The number of workers who voluntarily quit their jobs to find a better one fell to its lowest level in four years in August. This is the result of the deliberate policy of the US Federal Reserve to tighten credit and use the threat of mass unemployment to beat back the growing demands by workers for wages that keep up with inflation.

The last several months, however, have seen an increase in strikes, which have taken the form of a rebellion against the pro-corporate and pro-war union bureaucracies. These include the three-week strike by 33,000 Boeing workers after they overwhelmingly rejected a union-backed contract.
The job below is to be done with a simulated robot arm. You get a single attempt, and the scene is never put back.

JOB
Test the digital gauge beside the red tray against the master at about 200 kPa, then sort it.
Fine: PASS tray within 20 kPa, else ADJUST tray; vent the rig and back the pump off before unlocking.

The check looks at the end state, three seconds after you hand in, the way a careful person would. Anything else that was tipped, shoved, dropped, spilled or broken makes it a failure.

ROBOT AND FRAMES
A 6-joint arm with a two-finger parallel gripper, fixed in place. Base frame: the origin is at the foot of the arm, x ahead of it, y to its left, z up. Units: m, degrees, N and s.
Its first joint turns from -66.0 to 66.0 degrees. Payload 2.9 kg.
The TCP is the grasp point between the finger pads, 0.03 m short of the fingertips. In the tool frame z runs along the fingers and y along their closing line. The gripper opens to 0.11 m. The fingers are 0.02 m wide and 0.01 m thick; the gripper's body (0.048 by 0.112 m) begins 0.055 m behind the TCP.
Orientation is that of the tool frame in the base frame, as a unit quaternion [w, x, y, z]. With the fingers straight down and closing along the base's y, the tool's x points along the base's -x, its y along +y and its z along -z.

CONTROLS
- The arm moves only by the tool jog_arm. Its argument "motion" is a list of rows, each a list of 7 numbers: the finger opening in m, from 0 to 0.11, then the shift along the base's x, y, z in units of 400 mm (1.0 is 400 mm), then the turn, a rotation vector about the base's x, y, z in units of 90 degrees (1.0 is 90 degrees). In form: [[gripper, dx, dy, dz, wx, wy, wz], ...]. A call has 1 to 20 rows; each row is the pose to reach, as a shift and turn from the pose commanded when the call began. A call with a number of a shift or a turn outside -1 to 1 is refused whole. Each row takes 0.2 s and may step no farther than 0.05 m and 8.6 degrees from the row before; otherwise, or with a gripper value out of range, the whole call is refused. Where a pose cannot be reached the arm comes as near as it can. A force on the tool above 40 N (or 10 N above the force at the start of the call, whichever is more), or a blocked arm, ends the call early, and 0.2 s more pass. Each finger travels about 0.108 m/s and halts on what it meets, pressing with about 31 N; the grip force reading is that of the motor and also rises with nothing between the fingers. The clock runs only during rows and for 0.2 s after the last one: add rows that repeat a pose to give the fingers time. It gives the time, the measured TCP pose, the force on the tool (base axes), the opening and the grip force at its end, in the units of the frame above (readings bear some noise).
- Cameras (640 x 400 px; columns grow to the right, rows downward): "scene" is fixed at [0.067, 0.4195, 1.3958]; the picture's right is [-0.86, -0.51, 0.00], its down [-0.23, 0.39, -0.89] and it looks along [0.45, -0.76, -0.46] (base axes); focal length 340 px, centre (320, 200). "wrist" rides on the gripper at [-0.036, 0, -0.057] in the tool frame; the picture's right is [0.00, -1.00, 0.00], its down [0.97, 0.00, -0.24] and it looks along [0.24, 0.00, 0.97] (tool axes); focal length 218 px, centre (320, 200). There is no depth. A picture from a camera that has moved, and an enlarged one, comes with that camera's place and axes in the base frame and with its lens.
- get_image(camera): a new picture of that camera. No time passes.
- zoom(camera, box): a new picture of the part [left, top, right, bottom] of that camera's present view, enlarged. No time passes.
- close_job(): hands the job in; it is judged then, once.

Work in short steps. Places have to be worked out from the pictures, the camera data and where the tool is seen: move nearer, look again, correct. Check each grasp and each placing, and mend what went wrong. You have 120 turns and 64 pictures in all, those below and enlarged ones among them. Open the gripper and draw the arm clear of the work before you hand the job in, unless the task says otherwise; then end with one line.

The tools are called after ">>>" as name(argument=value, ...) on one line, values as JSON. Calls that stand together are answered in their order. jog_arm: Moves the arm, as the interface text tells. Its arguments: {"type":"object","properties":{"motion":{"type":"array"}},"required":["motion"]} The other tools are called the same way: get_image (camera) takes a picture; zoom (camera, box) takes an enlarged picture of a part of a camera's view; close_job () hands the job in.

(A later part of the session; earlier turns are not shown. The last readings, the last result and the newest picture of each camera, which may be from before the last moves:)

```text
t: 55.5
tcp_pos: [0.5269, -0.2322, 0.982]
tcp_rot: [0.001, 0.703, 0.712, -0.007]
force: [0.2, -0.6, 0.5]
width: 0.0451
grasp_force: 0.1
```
More than 525 Eaton Aerospace workers in Jackson, Michigan, went on strike days later after rejecting two UAW-backed contracts.

These mounting struggles must be united, but this will only happen if workers take control of them. This means expanding the network of rank-and-file committees, which are independent of the union bureaucracies and can empower workers to fight to defend their right to a job.

“Workers need an international strategy,” White, the SEP’s vice presidential candidate, wrote in his statement. “This means rejecting the nationalism spouted by Fain who claims that American bosses are better than Stellantis’ ‘foreign owners.’ This is a fraud. US-based GM and Ford are no less ruthless than Stellantis and VW, and they see the mass layoffs at Warren Truck as a prelude to their own plant closings and mass layoffs.”

The Socialist Equality Party, he said, “insists that the rights of workers for a secure job and living incomes must take precedence over the ‘right’ of the corporate executives and wealthy shareholders to boost their profits through destroying our jobs and livelihoods.

“The great advances in technology, including EVs and automation, must be used to shorten the workweek and sharply improve living standards, not destroy workers’ jobs and impoverish their families.

“The only way the right to a job can be guaranteed is by taking the giant industries out of the hands of the corporate-financial oligarchy and transforming the global auto industry into a public utility, collectively owned and democratically controlled by the working class.”